== Source extract ==
== == ==

Alô, alô, D Judith, não vai protestar ?
Caros amigos:
Peço que disseminem a mensagem recebida do Lucio Flavio Pinto de Belem do Para.
B. Kucinski
O Grileiro vencerá?
Como já é do conhecimento
público, em 1999 escrevi uma matéria no meu Jornal Pessoal denunciando a
grilagem de terras praticada pelo empresário Cecílio do Rego Almeida,
dono da Construtora C. R. Almeida, uma das maiores empreiteiras do país,
com sede em Curitiba, no Paraná. Embora nascido em Óbidos, no Pará,
Cecílio se estabeleceu 40 anos antes no Paraná. Fez fortuna com o uso de
métodos truculentos. Nada era obstáculo para a sua vontade.
Sem qualquer inibição, ele
recorreu a vários ardis para se apropriar de quase cinco milhões de
hectares de terras no rico vale do rio Xingu, no Pará, onde ainda
subsiste a maior floresta nativa do Estado, na margem direita do rio
Amazonas, além de minérios e outros recursos naturais. Onde também está
sendo construída a hidrelétrica de Belo Monte, para ser a maior do país e
a terceira do mundo.
Os 5 milhões de hectares já
constituem território bastante para abrigar um país, mas a ambição podia
levar o empresário a se apossar de área ainda maior, de 7 milhões de
hectares, o equivalente a 8% de todo o Pará, o segundo maior Estado da
federação brasileira. Se fosse um Estado, a “Ceciliolândia” seria o 21º
maior do Brasil.
Em 1996, na condição de
cidadão, atendi a um chamado do advogado Carlos Lamarão Corrêa, diretor
do Departamento Jurídico do Iterpa (Instituto de Terras do Pará), e o
ajudei a preparar uma ação de anulação e cancelamento dos registros das
terras usurpadas por C. R. Almeida, com a cumplicidade da titular do
cartório de registro de imóveis de Altamira e a ajuda de advogados
inescrupulosos. A ação foi recebida pelo juiz da comarca, Torquato de
Alencar, e feita a averbação da advertência de que aquelas terras não
podiam ser comercializadas, por estarem sub-judice, passíveis de
nulidade.
Os herdeiros do grileiro podem
continuar na posse e no usufruto da pilhagem, apesar da decisão, porque a
grilagem recebeu decisão favorável dos desembargadores João Alberto
Paiva e Maria do Céu Cabral Duarte, do Tribunal de Justiça do Estado.
Deve-se salientar que essas foram as únicas decisões favoráveis ao
grileiro nas instâncias oficiais, que reformaram a deliberação do juiz
de Altamira.

== == ==

== Data block ==
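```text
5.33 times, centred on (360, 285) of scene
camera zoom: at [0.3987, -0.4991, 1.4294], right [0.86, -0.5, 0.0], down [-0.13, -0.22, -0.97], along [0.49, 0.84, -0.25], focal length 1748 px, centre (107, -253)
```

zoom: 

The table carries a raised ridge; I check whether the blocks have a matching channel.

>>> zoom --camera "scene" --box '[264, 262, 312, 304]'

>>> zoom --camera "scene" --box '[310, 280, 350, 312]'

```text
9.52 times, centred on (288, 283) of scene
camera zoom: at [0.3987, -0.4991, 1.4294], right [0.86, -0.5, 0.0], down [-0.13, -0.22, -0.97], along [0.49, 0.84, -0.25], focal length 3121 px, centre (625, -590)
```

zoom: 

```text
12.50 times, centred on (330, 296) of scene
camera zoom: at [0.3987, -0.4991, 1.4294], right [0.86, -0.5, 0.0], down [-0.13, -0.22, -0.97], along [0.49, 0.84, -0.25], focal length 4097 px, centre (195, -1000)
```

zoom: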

== == ==

== To do ==
a - Copy the part of the source extract from the words "Como já é do" through the words "terceira do mundo.".
b - Carry the source extract on from its last sentence.

== Written answers ==
a -
Como já é do conhecimento
público, em 1999 escrevi uma matéria no meu Jornal Pessoal denunciando a
grilagem de terras praticada pelo empresário Cecílio do Rego Almeida,
dono da Construtora C. R. Almeida, uma das maiores empreiteiras do país,
com sede em Curitiba, no Paraná. Embora nascido em Óbidos, no Pará,
Cecílio se estabeleceu 40 anos antes no Paraná. Fez fortuna com o uso de
métodos truculentos. Nada era obstáculo para a sua vontade.
Sem qualquer inibição, ele
recorreu a vários ardis para se apropriar de quase cinco milhões de
hectares de terras no rico vale do rio Xingu, no Pará, onde ainda
subsiste a maior floresta nativa do Estado, na margem direita do rio
Amazonas, além de minérios e outros recursos naturais. Onde também está
sendo construída a hidrelétrica de Belo Monte, para ser a maior do país e
a terceira do mundo.

b -
Com o acúmulo de informações
sobre o estelionato fundiário, os órgãos públicos ligados à questão
foram se manifestando e tomando iniciativas para evitar que o golpe se
consumasse. A Polícia Federal comprovou a fraude e só não prendeu o
empresário porque ele já tinha mais de 70 anos. O próprio poder
judiciário estadual, que perdeu a jurisdição sobre o caso, deslocado
para a competência da justiça federal, a partir daí, impulsionado pelo
Ministério Público Federal, tomando rumo contrário ao pretendido pelo
grileiro, interveio no cartório Moreira, de Altamira, e demitiu todos os
serventuários que ali trabalhavam, inclusive a escrivã titular, Eugênia
de Freitas, por justa causa.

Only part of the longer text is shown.